Zhao Li dirige une troupe d’opéra traditionnel de Sichuan qui vit et joue ensemble dans la banlieue de Chengdu. Quand elle reçoit un avis de démolition pour son théâtre, Zh ao Li le cache aux autres membres de la compagnie et décide de se battre pour trouver un nouveau lieu où ils pourront tous continuer à vire et chanter. S’engage alors une lutte pour la survie de leur art.

Critique du film

L’année se déploie et touche presque à sa fin, et pourtant des pépites des sélections de l’exceptionnel cru de Cannes 2019 continuent à nous arriver. Les découvertes de la Quinzaine des réalisateurs nous arrivent un peu plus tard, mais avec tout autant de force que ses consœurs de la sélection officielle. Avant le très beau Lillian d’Andreas Horvath, prévu pour la toute fin d’année, sort Vivre et chanter, le deuxième long-métrage de Johnny Ma.

Bien qu’élevé au Canada, le réalisateur plonge son récit au cœur de la Chine continentale et ses traditions culturelles. Il est tout d’abord question d’une forme de spectacle vivant propre à la culture chinoise, mêlant chant traditionnel, danse, costumes et jeu d’acteurs. Le spectacle proposé par la troupe de Zhao Li semble une survivance du passé. En cela repose l’un des enjeux majeurs du film : la collision entre le passé et le présent d’un pays qui évolue chaque seconde vers une mutation à vitesse accélérée.

Compte à rebours

Tout d’abord, c’est la disparition des lieux de représentation qui s’impose à l’écran. Ces petits théâtres sont abrités par des édifices décrépits qui sont autant de possibilités pour les promoteurs immobiliers d’une Chine qui n’a de cesse que de coloniser, pied à pied, chaque centimètre pour construire tours et centres commerciaux lucratifs. Au milieu de cette logique ultra libérale qui semble gangrener le pays, la petite troupe semble bien anachronique, un agneau sacrificiel tout désigné.

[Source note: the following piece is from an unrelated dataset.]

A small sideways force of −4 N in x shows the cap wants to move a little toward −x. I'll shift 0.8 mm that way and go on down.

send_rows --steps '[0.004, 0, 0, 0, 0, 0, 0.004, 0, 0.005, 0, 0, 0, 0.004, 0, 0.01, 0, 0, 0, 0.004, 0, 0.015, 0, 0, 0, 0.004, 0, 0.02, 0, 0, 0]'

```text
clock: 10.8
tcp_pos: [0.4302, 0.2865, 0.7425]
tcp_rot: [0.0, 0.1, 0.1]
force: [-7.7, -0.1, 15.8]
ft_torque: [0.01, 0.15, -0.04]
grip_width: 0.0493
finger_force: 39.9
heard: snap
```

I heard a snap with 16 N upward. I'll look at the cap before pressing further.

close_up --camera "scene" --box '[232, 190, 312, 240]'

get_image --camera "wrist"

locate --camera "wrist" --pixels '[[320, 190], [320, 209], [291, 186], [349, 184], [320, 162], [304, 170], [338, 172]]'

Les tentatives de Zhao Li pour garder en vie son théâtre, qui est également la maison de toutes ces personnes, qui y jouent mais y vivent également, ne sont qu’un compte à rebours inexorable menant à la destruction finale. Johnny Ma insiste beaucoup dans son regard de cinéaste sur ces endroits de bric et de broc, abritant tant de belles vibrations et de notes de musique. Tout au long du film la caméra s’attarde sur ces territoires perdus, chantant un requiem magnifique à la gloire d’une époque qui vit ses derniers instants.

Fosse générationnel

Au delà de cette mort annoncée des territoires liés à l’exercice du jeu de ces artistes, on assiste à un fossé générationnel extrêmement fort. Cela constitue à la fois la force, mais aussi la limite du film, fragile, qui ne va pas jusqu’au bout de ses possibilités. En effet, l’opéra classique représenté par la petite troupe, est aussi un lieu de vie et de distraction pour toute une génération de personnes âgées, complètement perdus au sein d’une société chinoise qui va trop vite pour eux.

Cela se manifeste également au sein même de la troupe d’acteurs : les plus jeunes s’en vont, ne désirant pas sombrer avec le navire, pour ne laisser que les plus anciens entre eux, comme fossilisés autour de leur passion. La relation entre Zhao Li et sa nièce cristallise bien cette brisure entre tradition et modernité. La magnifique scène où elle la découvre dans un club, danseuse, sous un tout autre visage, révèle le fossé qui existe entre les deux femmes.

Disparition(s)

Les limites du film tiennent alors à ce que cette scène est un des rares moments où les deux mondes sont véritablement confrontés. Malgré tout, les derniers instants montrant l’attachement d’un vieux monde à sa culture et ses habitudes, sont tous déchirants et terriblement attachants. L’auteur questionne la disparition de tout un univers et de l’abandon des plus anciens devenus accessoires et dispensables dans une société qui ne s’intéressent pas à eux.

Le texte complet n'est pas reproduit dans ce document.